Im Bereich der Politik steht für den Politikwissenschaftler die Stärkung eines breiteren Sicherheitsbegriffs im Zentrum. Der Wandel zu einer effektbasierten Krisenvorsorge sei dabei entscheidend. Diese stellt nicht nur den Kriegsfall in den Vordergrund, sondern betrifft die Vorbereitung auf jegliche Form von Krisen. Die Fragen, wie gut wir auf solche vorbereitet sind und wie schnell wir in einer Krisensituation handlungsfähig wären, sind dabei zentral. Auch Veranstaltungen im Bildungsbereich zur Aufklärung und Diskussion sicherheits- und verteidigungspolitischer Themen für Zivilistinnen und Zivilisten sind von Bedeutung, betont Heinemann. Im Sinne einer neuen Zeitenwende müssten Angebote und eine strategische Ausbildung zu sicherheitspolitischen Fragen entwickelt werden.

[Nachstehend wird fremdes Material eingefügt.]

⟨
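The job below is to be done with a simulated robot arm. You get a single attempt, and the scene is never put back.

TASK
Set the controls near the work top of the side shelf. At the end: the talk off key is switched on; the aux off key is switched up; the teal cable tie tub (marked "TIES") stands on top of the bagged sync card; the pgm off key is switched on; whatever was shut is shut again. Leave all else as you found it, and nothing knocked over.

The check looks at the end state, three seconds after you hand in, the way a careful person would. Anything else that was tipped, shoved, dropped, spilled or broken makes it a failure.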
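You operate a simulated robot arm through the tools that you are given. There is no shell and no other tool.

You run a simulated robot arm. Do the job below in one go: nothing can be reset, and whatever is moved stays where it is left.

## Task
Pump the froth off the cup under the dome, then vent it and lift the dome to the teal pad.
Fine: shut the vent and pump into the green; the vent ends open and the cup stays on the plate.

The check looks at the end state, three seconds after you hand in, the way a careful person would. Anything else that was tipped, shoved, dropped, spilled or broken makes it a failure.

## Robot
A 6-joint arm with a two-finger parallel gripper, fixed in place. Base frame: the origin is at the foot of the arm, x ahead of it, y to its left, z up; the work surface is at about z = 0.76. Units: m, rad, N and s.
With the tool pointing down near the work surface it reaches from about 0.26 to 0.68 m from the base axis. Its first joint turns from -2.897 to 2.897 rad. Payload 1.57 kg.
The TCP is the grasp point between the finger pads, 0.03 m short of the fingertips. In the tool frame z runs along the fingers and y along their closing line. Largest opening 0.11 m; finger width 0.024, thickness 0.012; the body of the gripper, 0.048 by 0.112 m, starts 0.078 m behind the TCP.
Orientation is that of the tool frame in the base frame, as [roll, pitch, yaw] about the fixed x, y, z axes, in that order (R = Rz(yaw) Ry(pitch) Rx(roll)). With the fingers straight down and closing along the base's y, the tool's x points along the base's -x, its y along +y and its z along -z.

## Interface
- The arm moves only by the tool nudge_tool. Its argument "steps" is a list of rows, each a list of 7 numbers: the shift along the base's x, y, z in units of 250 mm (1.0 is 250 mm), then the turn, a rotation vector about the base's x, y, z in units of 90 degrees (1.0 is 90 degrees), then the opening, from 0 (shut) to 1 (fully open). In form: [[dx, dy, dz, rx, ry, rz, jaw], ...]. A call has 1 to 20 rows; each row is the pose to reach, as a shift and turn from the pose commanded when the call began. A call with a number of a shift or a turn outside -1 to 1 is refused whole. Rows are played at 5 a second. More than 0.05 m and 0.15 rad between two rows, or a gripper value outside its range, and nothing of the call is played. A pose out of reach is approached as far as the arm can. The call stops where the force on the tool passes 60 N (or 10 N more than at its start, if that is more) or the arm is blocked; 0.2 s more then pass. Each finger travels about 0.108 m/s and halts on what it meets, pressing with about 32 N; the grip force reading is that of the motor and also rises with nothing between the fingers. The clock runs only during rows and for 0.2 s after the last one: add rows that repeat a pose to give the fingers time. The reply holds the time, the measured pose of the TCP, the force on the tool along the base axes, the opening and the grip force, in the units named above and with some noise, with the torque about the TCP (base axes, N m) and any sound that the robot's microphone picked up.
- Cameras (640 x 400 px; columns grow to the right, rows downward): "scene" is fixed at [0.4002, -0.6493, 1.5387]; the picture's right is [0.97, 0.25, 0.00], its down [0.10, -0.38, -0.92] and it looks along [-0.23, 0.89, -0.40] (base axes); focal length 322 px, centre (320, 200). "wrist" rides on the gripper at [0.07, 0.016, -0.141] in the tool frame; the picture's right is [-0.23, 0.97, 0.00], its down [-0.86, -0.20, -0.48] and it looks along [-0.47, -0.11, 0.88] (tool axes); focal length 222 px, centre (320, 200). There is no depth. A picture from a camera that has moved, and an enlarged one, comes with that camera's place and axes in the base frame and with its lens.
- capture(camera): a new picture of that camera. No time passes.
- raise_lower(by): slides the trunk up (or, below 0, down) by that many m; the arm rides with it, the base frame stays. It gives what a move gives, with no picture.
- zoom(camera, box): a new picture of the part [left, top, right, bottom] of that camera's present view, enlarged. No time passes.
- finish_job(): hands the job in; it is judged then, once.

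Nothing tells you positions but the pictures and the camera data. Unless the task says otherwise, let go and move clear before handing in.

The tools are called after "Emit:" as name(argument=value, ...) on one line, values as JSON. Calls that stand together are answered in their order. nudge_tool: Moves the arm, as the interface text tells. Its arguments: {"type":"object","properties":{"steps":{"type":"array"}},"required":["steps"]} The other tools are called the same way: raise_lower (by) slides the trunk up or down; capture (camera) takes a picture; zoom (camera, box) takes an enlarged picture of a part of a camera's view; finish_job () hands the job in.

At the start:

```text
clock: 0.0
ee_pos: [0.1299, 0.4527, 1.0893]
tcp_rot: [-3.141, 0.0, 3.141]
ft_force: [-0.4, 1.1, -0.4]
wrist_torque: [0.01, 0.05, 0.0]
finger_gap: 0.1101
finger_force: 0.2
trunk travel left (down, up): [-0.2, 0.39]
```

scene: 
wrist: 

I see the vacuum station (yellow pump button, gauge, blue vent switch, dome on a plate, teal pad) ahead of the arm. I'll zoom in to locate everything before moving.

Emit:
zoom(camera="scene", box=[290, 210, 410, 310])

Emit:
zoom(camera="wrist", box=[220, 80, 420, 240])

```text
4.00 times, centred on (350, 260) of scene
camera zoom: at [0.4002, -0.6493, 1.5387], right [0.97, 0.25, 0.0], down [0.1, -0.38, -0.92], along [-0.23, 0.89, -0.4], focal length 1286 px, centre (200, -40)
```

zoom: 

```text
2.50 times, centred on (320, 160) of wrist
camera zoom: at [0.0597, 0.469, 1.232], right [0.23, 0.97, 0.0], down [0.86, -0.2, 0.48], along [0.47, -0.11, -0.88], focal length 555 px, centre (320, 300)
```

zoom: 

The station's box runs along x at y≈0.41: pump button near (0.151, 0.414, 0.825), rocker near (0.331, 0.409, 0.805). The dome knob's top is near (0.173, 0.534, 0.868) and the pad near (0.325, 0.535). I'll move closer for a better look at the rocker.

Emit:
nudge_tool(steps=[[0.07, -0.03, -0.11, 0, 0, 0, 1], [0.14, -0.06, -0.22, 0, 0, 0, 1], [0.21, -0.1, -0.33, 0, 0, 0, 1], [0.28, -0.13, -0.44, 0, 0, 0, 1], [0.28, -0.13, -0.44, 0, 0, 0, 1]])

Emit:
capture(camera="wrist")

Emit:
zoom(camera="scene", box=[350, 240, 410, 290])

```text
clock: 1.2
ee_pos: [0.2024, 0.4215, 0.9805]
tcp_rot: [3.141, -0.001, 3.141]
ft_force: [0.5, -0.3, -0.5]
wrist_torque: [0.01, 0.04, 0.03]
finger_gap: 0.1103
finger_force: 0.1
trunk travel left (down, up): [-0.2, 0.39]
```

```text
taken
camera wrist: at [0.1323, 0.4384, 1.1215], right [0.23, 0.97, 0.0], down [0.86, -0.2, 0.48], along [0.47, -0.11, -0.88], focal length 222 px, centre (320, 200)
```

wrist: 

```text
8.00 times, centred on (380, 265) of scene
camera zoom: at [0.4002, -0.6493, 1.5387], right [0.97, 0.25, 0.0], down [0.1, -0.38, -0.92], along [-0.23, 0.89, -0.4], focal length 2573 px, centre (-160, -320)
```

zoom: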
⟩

Gesellschaftlich gelte es, die persönliche Resilienz zu stärken, sowie unseren Informationskonsum kritisch zu hinterfragen und einzuordnen. Zudem sollten zentrale Debatten weniger polarisierend und differenzierter geführt werden. Es sei an der Zeit, an einen strategischen Kulturwandel zu denken, in dem das Militär nicht als grundsätzlich schlecht dargestellt wird - denn in der Sicherheitspolitik gehe es laut Heinemann vor allem um "die Verteidigung der Errungenschaften unserer Demokratie nach außen".